The Right to Listen: A Not So Simple Matter of Audiobooks
Abstract
This article, written on the intersection of public and technical services, proposes a conceptual and theoretical foundation of advocacy for integrating audiobooks into library collections and programs. Suggestions are made primarily with librarians in public libraries in mind, although it is hoped that academic and special librarians will also benefit from them; these suggestions build on the analysis of the rising popularity of audiobooks as an accessible medium and a medium of choice for leisure readers with and without disabilities. We look at the equal status for audiobooks and the wider acceptance of audiobooks through the combined lens of diversity and privilege. In our study, we survey extant literature (research-based, media, and social media publications); examine and synthesize it in a critical and innovative manner (e.g., by combining the social analysis of proliferating and diversified audiobooks with the notions of diversity and privilege); propose new ways of looking at the issues of advocacy and practice; and offer specific ideas for librarians to implement them.
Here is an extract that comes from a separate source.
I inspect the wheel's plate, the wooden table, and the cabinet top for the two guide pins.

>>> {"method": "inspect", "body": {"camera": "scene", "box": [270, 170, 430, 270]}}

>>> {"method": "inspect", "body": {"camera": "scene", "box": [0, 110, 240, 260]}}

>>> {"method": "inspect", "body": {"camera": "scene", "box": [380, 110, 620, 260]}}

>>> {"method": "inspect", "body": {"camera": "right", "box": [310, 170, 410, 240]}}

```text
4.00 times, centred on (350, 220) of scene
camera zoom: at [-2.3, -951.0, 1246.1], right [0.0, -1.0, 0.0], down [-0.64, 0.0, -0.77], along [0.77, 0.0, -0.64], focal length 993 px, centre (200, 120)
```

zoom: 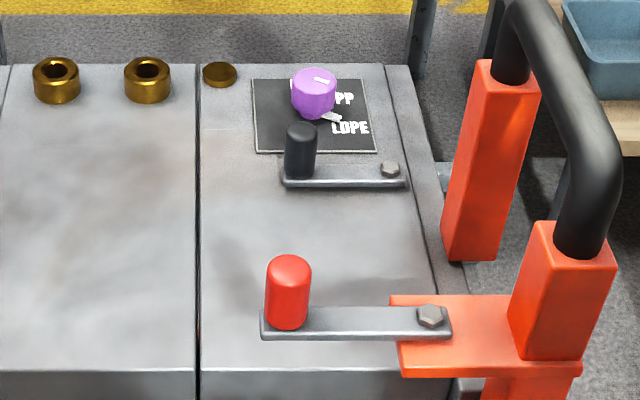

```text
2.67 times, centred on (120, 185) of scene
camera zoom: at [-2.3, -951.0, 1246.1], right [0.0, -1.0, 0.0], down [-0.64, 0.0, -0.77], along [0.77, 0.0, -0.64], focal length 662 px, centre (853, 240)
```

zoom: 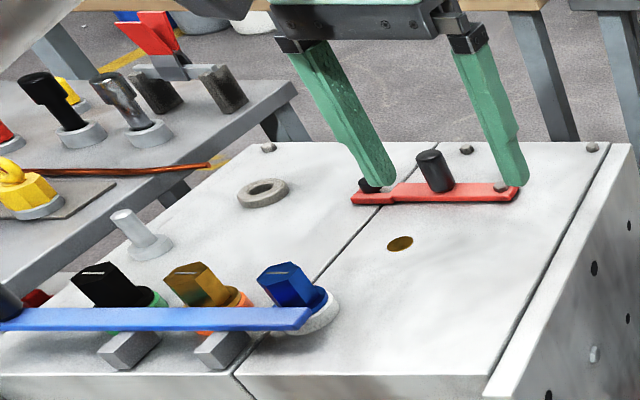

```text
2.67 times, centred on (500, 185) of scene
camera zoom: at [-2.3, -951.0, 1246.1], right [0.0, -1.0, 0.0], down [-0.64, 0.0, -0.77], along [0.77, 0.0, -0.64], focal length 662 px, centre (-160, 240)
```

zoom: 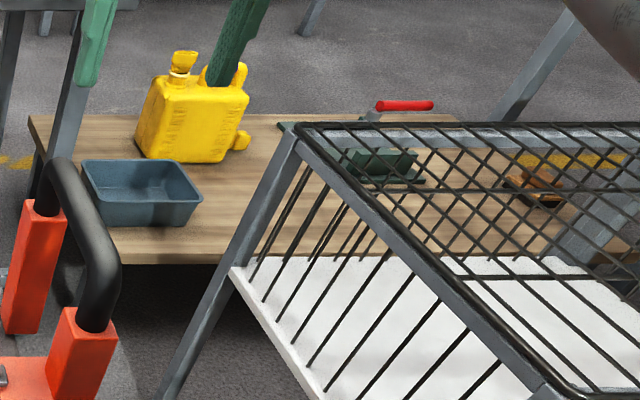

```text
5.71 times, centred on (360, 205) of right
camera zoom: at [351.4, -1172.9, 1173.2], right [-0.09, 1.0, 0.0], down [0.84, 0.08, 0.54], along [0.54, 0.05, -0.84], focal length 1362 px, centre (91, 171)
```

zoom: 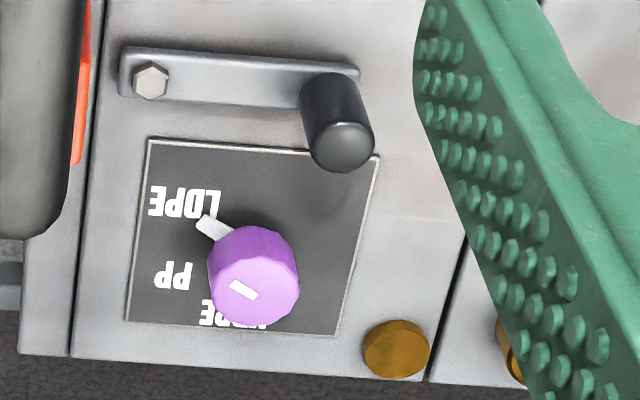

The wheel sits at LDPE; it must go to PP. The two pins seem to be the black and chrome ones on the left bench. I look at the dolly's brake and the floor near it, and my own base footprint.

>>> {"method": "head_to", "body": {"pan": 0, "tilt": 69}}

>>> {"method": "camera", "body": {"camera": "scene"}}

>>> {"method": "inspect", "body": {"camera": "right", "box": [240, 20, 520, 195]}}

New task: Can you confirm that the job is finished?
We argue that some anxieties and concerns about audiobooks and audio-reading, among others, can derive from different types of privileges held by professionals and social groups, which becomes particularly important when they are endowed with decision-making power; these privileges include the privilege of body ability; the privilege of lifestyle; the Western privilege; the privilege of literacy; privileging format over story; and the privilege of citizenship and language.